In accordance with the merger agreement, Marathon expects to commence a cash
tender offer on or about January 8, 2001 for 100 percent, but not less than a
majority, of the outstanding Pennaco shares on a fully diluted basis. If a
majority of the outstanding shares are purchased in the tender offer, any
remaining Pennaco shares will be exchanged for cash in the amount of $19.00 per
share in a merger of Pennaco and Marathon's acquisition subsidiary. The
transaction is subject to customary conditions.

Headquartered in Denver, Pennaco was founded in 1998 and is entirely focused on
the production of coal bed methane gas (CBM) from the Powder River Basin,
located in northern Wyoming and southern Montana. The company is one of the
largest leaseholders in this play with over 400,000 net acres and current net
production of over 50 million cubic feet of natural gas per day. Net proven
reserves are estimated at approximately 200 billion cubic feet, with over 800
billion cubic feet of upside potential. Marathon estimates that the ultimate
acquisition and development costs of the proven, plus probable reserve base
will be around $4.50 per barrel of oil equivalent.

"Much of the growing global demand for energy will be met by natural gas, and
this is particularly the case for the United States where growth in electric
power generation is a prime driver," said Marathon President, Clarence Cazalot.
"The North American gas market is a core area for Marathon, and this
acquisition will enhance our already strong presence. Its assets will provide a
significant new reserve base that we can develop and deliver quickly to the
marketplace." Cazalot added: "Pennaco is a well run, highly regarded company
with an entrepreneurial spirit and is a great strategic fit with our growing
North American gas business. The shallow, more rapidly drilled CBM wells will
complement our focus in Oklahoma on deeper, higher productivity wells and
result in a more balanced portfolio of growth opportunities."

Paul M. Rady, Chairman, President and Chief Executive Officer of Pennaco
stated, "Marathon's tender offer reflects the proven and potential value of
Pennaco. Over the past two and one-half years Pennaco's management team and
employees have made outstanding progress in building and developing our
position in the Powder River Basin coal bed methane play. We are very proud of
our company's accomplishments and believe that it is Pennaco's growth potential
that has attracted an outstanding company like Marathon to our organization."
<PAGE>   3
Marathon Oil Company is one of the largest fully integrated oil firms in North
America. It is engaged in the worldwide exploration and production of crude oil
and natural gas and through Marathon Ashland Petroleum LLC, refines, markets
and transports petroleum products in the United States.

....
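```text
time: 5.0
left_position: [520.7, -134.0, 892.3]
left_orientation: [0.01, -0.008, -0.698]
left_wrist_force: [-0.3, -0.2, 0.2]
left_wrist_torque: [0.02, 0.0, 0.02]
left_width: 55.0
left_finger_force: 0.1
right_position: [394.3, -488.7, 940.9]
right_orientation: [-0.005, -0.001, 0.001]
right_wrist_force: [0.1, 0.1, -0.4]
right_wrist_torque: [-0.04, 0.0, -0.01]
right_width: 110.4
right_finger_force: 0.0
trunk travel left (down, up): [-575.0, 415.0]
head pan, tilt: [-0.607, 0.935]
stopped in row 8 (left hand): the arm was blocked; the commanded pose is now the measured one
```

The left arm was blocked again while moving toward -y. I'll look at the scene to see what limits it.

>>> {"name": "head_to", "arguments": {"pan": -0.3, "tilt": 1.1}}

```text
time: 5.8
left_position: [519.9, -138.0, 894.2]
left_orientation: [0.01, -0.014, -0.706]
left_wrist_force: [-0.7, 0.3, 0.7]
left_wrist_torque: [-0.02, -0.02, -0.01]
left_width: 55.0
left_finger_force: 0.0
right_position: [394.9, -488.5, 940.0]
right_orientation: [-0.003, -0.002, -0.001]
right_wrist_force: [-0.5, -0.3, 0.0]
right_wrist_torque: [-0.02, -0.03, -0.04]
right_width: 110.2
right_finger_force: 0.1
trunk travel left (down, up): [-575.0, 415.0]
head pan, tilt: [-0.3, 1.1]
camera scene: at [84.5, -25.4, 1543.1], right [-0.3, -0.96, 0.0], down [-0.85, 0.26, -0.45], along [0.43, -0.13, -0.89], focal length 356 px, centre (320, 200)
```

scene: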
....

                                     # # #

This press release is neither an offer to purchase nor a solicitation of an
offer to sell securities. The tender offer will be made only through an Offer
to Purchase and related Letter of Transmittal. Investors and security holders
are strongly advised to read both the tender offer statement and the
solicitation/recommendation statement regarding the tender offer referred to in
this press release, when they become available, because they will contain
important information. The tender offer statement will be filed by USX
Corporation, and Marathon Oil Company with the Securities and Exchange
Commission (SEC), and the solicitation/recommendation statement will be filed
by Pennaco Energy, Inc. with the SEC. Investors and security holders may obtain
a free copy of these statements (when available) and other documents filed by
USX Corporation, Marathon Oil Company and Pennaco Energy, Inc. at the SEC's
website www.sec.gov. The tender offer statement and related materials may by
obtained for free by directing such requests to USX Investor Relations at (212)
826-8418. The solicitation/recommendation statement and such other documents
may be obtained for free by directing such requests to Pennaco Energy, Inc. at
1050 17th Street, suite 700, Denver, Colorado 80265, telephone: (303) 629-6700.

This release contains forward-looking statements with respect to completion of
the acquisition, estimated proven reserves, potential additional reserves and
the presently expected development costs. This forward-looking information is
based on certain assumptions, including, among others tender by Pennaco
shareholders, presently known physical data concerning size and character of
reservoirs, economic recoverability, future drilling success, production
experience, industry economic conditions (such as supply and demand), levels of
company cash flow from operations and operating conditions. This forward
looking information may prove to be inaccurate and actual results may differ
significantly from those presently anticipated. In accordance with "safe
harbor" provisions of the Private Securities Litigation Reform Act of 1995, USX
has included in its Annual Report Form 10-K for the year ended December 31,
1999, cautionary language identifying other important factors, though not
necessarily these such factors, that could cause future outcomes to differ from
those set forth in forward-looking statements.